Thursday, 25 March 2010

Tax & Taxmen

I used to work in the Civil Service. I'm a Facilities Manager by profession, and I worked in a government department until I realised I'd never be promoted following my preferred path. That's a quirk of the Civil Service.

Anyway, when I left, I invited a few lads out for a pint at the nearest decent local. Apparently, Alesha Dixon was busy washing her hair. We were sitting around chatting, and the conversation got onto taxation. One of the lads, John, stopped the show with his assertion that the United Nations should be responsible for all global taxation. He meant everything - all tax-setting and raising to be handled through the UN.

Once I stopped laughing disbelievingly, I asked him how it would work. He wasn't sure, but thought that everybody should be taxed the same as a starting point. What? I challenged, you'd tax workers in, say, Viet Nam the same as you would in the UK? What about relative GNP? And what about a nation's sovereign rights? He never answered. How could he? He was a middle manager at Ofsted who liked football. He just felt the rightness of his position.
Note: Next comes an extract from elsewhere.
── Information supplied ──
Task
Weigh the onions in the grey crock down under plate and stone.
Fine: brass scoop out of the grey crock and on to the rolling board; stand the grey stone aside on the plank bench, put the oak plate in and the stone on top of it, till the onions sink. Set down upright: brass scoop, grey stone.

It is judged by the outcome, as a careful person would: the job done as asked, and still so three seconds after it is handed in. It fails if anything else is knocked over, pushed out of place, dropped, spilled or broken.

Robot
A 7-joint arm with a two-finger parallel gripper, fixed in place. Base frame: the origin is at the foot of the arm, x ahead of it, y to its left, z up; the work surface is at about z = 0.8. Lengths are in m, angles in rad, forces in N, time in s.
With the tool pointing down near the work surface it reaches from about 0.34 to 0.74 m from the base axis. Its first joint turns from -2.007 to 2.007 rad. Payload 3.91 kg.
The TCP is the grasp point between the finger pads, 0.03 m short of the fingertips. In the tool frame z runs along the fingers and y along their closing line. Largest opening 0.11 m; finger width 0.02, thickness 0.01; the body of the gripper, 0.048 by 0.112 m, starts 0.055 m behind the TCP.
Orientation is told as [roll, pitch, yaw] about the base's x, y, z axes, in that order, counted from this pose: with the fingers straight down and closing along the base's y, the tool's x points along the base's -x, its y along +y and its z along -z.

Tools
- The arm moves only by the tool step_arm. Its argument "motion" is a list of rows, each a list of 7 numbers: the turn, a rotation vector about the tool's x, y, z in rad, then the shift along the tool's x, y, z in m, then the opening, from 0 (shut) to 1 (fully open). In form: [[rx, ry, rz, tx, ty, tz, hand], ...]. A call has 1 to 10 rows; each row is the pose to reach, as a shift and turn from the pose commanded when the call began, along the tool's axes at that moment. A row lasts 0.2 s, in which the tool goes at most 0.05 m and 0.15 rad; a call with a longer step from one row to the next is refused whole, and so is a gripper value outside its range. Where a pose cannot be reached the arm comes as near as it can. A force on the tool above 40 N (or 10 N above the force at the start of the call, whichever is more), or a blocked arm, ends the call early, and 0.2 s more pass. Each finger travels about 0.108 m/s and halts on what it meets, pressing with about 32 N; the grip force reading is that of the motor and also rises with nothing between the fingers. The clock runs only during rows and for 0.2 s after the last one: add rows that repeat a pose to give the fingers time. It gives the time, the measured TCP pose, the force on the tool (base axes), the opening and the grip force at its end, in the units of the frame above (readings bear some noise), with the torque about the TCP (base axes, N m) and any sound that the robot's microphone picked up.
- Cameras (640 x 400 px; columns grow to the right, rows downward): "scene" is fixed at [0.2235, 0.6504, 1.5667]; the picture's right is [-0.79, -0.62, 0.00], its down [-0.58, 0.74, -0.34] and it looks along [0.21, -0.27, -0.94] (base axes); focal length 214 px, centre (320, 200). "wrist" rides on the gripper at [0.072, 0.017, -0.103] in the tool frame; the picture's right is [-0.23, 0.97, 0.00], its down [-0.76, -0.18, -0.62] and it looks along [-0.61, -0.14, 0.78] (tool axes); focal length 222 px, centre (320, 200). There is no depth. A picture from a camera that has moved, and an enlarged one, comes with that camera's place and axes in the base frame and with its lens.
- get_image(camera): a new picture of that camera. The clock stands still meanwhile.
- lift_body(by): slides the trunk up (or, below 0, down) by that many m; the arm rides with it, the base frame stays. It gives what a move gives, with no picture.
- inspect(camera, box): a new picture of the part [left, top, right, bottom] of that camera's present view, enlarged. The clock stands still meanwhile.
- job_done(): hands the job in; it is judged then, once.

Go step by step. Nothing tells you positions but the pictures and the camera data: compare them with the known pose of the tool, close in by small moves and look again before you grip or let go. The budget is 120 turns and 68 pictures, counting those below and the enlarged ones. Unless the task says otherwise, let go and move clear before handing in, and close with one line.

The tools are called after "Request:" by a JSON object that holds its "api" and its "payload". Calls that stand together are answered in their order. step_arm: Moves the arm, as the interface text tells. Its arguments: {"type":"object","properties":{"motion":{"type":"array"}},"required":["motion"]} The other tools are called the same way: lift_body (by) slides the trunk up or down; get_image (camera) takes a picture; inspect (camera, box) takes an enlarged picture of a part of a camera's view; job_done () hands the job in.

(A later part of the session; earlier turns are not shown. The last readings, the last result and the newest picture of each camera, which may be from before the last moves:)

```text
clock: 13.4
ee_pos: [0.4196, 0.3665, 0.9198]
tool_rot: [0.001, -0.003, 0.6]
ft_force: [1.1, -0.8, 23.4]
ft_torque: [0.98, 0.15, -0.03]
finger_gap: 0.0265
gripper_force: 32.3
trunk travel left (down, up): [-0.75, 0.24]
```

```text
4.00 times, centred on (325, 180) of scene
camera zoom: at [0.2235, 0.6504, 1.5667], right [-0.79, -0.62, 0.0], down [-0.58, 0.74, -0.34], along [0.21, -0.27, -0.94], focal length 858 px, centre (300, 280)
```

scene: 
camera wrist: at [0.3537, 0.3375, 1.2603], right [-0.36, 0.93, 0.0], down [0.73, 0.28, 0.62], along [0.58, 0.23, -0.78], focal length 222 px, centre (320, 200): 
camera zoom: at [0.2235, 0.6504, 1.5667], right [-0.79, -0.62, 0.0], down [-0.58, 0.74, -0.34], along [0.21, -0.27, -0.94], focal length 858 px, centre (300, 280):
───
I often wonder what happened to John. Think what you like about the people who work as civil servants, it was a piece of original thinking. Utterly impractical, but original nonetheless. That night, we never discussed sin taxes, but I'd liked to have gotten his take on how to deploy he instrument of regressive taxation as a means of behaviour modification, social change and topping up the piggy bank in tough times. I'm also enjoying the thought that today, he's inside HM Treasury, imposing his eccentric views on our national bean-counters.

I liked Pete Brown's take on Alistair Darling as Thunderbird Zero. However, a secret pic of the man in his true guise popped into my inbox late last night. The eyebrows give the game away. Obviously, the hair is a wig.

1 comment:

Paul Garrard said...

"He was a middle manager at Ofsted who liked football." - No hope for the poor fellow.

I'm currently reading a book called 'The Spirit Level', oft quoted from by Dickwhat Cameroon. It's an interesting reading and seems to offer justification for whacking up taxes for the rich good and proper. Nothing wrong with taxes as long as the right people are in charge.